▸ **Text provided**
Kendimizi zayıf hissettiğiniz alanlara dair kerteriz noktamız dışarıda bir yerde ise kendimizi başta Thich-Nhat Hanh’ın dediği gibi güzel bulmak için sürekli bir onay ihtiyacımız olacak ve sarf ettiğimiz çabalar asla yeterli olmayacaktır. Farkındalık odağımızı dışarıdan içeriye taşımayı seçtiğimizde ve gerçekten yapmayı arzu ettiğimiz şeyi asıl kendi kendimizi yargılamadan koşulsuz bir şekilde yapmaya devam ettiğimizde çevresel tüm etmenler aynı kalsa bile dış gözlerin bizi nasıl gördüğünün eskisi kadar bir önemi olmayacaktır.
Farkındalıkla görmek yaşantımın her alanında en büyük destekçim. Ben dikkat vermeyi seçtikçe keyifle sürekli devam edeceği kesin olan bir yolculuk. Amacı ne zihni boşaltmak ne de düşünce üretmek. Tam farkındalık; eylem ya da düşünce yoluyla şimdiki zamandan kaçınmak ya da onu değişikliğe uğratmaya çalışmayı dilemeden yaşama halidir.
Bu yaklaşım dünyayla ilişkinizi kökünden değiştirebilir. Bu sayede size acı veren şeylerin etkisini azaltıp, sevinçlerinizi, neşenizi yükseltebilirsiniz.
Eğer kendinizi düşük frekanslar titreşiyor, yorgun, yaşam hevesi kırılmış, öfkeli, tükenmiş hissediyorsanız… Odaklanma ve zaman yaratmak sizin için sorunsa… Sizi rahatsız eden acı ve günlük olaylarla başa çıkma zorlaştıysa… Zihninizin içi sürekli düşüncelerle kalabalıksa… Sakinleşip hoşça vakit geçirmeye, yaşadığınız anın tadını çıkarmaya enerji seviyenizi yükseltmeye ihtiyacınız varsa…
Heyecanla vermek istediğim haber şu ki; pozitif bir yaşam deneyimi yaşamak ve bunu korumak isteyenlere destek olmak için 3 Ekim Cumartesi günü saat 11:00 de başlayacak ve takip eden 10-17-24-31 Ekim ve 7 Kasım tarihleri boyunca aynı gün ve saatte 6 hafta boyunca sürecek olan “Hazineni Fark Et” isimli online bir program hazırladım. Programın her buluşmasına online katılamayacak olsanız bile sorun değil, kayıtlarını sizin için müsait bir zamanda takip edebilirsiniz.

▸ **Information supplied**
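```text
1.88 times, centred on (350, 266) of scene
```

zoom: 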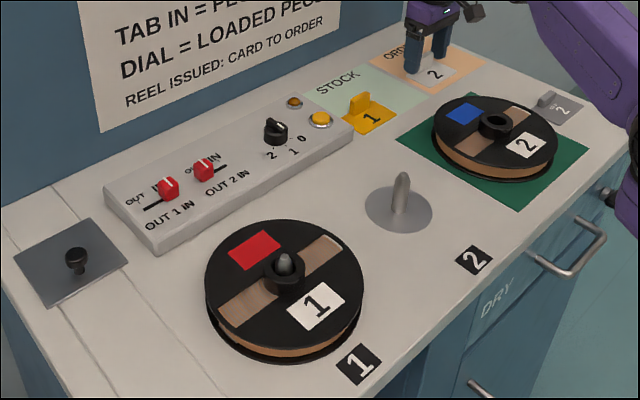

▸ **Work to be completed**
Write out the text provided from "Kendimizi zayıf hissettiğiniz" to "dilemeden yaşama halidir.", both included.

▸ **Result for this task**
Kendimizi zayıf hissettiğiniz alanlara dair kerteriz noktamız dışarıda bir yerde ise kendimizi başta Thich-Nhat Hanh’ın dediği gibi güzel bulmak için sürekli bir onay ihtiyacımız olacak ve sarf ettiğimiz çabalar asla yeterli olmayacaktır. Farkındalık odağımızı dışarıdan içeriye taşımayı seçtiğimizde ve gerçekten yapmayı arzu ettiğimiz şeyi asıl kendi kendimizi yargılamadan koşulsuz bir şekilde yapmaya devam ettiğimizde çevresel tüm etmenler aynı kalsa bile dış gözlerin bizi nasıl gördüğünün eskisi kadar bir önemi olmayacaktır.
Farkındalıkla görmek yaşantımın her alanında en büyük destekçim. Ben dikkat vermeyi seçtikçe keyifle sürekli devam edeceği kesin olan bir yolculuk. Amacı ne zihni boşaltmak ne de düşünce üretmek. Tam farkındalık; eylem ya da düşünce yoluyla şimdiki zamandan kaçınmak ya da onu değişikliğe uğratmaya çalışmayı dilemeden yaşama halidir.